>> start SUPPLIED DATA

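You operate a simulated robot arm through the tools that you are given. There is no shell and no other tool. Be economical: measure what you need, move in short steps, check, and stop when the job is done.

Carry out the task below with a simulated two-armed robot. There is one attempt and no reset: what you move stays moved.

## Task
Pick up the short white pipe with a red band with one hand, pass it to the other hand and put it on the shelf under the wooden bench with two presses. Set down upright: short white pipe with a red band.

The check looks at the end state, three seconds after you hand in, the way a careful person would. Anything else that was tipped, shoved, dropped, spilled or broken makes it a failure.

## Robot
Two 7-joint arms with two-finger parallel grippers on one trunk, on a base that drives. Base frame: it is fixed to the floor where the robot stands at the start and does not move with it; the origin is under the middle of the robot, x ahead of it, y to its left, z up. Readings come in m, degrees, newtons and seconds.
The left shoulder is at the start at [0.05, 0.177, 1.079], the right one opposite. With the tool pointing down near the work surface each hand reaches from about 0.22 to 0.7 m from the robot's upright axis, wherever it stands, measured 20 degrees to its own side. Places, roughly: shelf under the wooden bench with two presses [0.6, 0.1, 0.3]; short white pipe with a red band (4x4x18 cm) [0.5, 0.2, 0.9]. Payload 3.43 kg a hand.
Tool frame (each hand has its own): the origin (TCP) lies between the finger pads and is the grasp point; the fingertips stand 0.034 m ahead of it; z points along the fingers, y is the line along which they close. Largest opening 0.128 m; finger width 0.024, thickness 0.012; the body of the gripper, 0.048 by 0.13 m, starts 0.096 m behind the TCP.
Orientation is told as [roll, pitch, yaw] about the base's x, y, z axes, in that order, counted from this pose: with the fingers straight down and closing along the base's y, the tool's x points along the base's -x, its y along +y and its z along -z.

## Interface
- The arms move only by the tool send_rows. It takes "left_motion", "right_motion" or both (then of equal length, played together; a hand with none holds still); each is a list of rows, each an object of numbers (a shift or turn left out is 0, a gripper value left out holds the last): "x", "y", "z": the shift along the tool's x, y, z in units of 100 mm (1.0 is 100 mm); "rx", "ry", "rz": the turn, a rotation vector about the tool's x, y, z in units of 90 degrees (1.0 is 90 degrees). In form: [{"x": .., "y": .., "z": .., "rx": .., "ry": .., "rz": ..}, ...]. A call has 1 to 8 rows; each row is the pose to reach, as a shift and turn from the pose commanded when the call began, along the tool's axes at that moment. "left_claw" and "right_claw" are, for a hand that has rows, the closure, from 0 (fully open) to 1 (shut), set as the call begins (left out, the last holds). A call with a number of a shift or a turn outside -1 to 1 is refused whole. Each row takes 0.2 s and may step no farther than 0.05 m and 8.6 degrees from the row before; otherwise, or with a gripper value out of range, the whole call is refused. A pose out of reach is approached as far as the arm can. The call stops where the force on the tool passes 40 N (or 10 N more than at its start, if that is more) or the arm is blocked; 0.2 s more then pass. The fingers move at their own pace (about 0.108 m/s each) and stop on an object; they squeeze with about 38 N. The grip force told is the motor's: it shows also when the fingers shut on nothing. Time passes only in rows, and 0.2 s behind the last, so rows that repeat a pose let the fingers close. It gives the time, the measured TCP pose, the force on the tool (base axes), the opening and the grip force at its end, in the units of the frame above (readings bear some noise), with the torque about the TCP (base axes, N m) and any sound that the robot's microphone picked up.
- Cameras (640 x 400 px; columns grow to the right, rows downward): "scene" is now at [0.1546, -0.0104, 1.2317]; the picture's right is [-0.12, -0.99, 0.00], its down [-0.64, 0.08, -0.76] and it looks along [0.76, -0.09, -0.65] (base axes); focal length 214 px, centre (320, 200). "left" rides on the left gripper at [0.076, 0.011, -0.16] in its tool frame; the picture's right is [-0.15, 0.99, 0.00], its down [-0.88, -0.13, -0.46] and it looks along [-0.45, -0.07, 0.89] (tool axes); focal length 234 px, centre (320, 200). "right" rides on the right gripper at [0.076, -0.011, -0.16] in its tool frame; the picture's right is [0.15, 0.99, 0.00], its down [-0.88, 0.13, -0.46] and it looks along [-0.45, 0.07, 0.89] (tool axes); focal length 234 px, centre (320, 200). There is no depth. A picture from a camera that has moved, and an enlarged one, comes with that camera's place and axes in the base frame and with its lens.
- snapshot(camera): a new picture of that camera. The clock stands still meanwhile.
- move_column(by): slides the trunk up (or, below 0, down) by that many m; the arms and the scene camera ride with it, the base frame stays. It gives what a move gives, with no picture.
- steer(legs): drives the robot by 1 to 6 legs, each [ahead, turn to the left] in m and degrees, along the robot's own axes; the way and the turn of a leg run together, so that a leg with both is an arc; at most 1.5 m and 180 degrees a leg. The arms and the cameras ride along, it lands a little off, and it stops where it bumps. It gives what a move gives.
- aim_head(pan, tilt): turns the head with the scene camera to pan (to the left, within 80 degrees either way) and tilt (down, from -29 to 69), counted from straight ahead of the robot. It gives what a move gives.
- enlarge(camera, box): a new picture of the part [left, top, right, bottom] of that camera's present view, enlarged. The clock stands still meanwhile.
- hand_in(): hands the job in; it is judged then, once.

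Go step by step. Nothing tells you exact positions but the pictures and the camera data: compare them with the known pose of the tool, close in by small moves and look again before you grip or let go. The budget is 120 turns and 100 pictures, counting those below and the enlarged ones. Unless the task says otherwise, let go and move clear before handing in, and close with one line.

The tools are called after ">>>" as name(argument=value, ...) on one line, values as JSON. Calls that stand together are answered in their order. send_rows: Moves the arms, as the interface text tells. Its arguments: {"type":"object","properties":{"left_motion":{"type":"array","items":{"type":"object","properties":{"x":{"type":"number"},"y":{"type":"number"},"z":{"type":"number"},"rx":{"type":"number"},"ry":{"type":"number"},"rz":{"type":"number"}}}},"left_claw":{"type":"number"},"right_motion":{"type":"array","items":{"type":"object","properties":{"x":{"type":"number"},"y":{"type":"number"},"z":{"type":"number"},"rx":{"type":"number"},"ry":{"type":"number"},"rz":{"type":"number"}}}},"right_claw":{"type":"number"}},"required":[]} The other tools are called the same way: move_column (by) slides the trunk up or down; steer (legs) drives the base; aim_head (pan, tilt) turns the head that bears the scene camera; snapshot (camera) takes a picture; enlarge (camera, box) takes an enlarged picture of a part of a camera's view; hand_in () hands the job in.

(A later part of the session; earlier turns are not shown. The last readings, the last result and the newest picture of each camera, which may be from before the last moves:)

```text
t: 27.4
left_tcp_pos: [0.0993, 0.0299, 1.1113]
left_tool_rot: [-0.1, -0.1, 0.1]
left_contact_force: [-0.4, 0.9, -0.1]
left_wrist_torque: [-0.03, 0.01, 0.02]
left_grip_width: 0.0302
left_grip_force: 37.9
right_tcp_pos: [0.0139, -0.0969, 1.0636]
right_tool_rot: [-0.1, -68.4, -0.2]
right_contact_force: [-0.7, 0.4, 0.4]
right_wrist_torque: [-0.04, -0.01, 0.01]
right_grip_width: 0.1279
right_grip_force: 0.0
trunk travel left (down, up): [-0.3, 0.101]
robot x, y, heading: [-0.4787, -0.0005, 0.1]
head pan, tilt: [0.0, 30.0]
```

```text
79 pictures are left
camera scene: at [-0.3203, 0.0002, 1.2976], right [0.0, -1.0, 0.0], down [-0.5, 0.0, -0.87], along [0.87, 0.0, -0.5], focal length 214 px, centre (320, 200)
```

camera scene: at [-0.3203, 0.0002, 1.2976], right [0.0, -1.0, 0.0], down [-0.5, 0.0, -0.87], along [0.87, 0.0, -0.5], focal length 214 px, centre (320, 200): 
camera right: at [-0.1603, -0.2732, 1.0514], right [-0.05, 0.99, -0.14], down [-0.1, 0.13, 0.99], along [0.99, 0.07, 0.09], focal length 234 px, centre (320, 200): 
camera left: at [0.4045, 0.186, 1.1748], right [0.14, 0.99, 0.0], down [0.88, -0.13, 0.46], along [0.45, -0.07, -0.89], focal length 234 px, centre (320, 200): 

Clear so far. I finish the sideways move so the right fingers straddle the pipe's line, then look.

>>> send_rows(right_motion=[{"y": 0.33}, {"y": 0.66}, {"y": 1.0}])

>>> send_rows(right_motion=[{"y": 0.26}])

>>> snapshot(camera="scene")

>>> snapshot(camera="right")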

>> end SUPPLIED DATA

▸ **WHAT IS REQUIRED**:
Will you return exactly the lines above from the one with "(A later part" down to the one with "camera right: at", counting both as part of the range?

▸ **RESULT FOR THIS TASK**:
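(A later part of the session; earlier turns are not shown. The last readings, the last result and the newest picture of each camera, which may be from before the last moves:)

```text
t: 27.4
left_tcp_pos: [0.0993, 0.0299, 1.1113]
left_tool_rot: [-0.1, -0.1, 0.1]
left_contact_force: [-0.4, 0.9, -0.1]
left_wrist_torque: [-0.03, 0.01, 0.02]
left_grip_width: 0.0302
left_grip_force: 37.9
right_tcp_pos: [0.0139, -0.0969, 1.0636]
right_tool_rot: [-0.1, -68.4, -0.2]
right_contact_force: [-0.7, 0.4, 0.4]
right_wrist_torque: [-0.04, -0.01, 0.01]
right_grip_width: 0.1279
right_grip_force: 0.0
trunk travel left (down, up): [-0.3, 0.101]
robot x, y, heading: [-0.4787, -0.0005, 0.1]
head pan, tilt: [0.0, 30.0]
```

```text
79 pictures are left
camera scene: at [-0.3203, 0.0002, 1.2976], right [0.0, -1.0, 0.0], down [-0.5, 0.0, -0.87], along [0.87, 0.0, -0.5], focal length 214 px, centre (320, 200)
```

camera scene: at [-0.3203, 0.0002, 1.2976], right [0.0, -1.0, 0.0], down [-0.5, 0.0, -0.87], along [0.87, 0.0, -0.5], focal length 214 px, centre (320, 200): 
camera right: at [-0.1603, -0.2732, 1.0514], right [-0.05, 0.99, -0.14], down [-0.1, 0.13, 0.99], along [0.99, 0.07, 0.09], focal length 234 px, centre (320, 200): 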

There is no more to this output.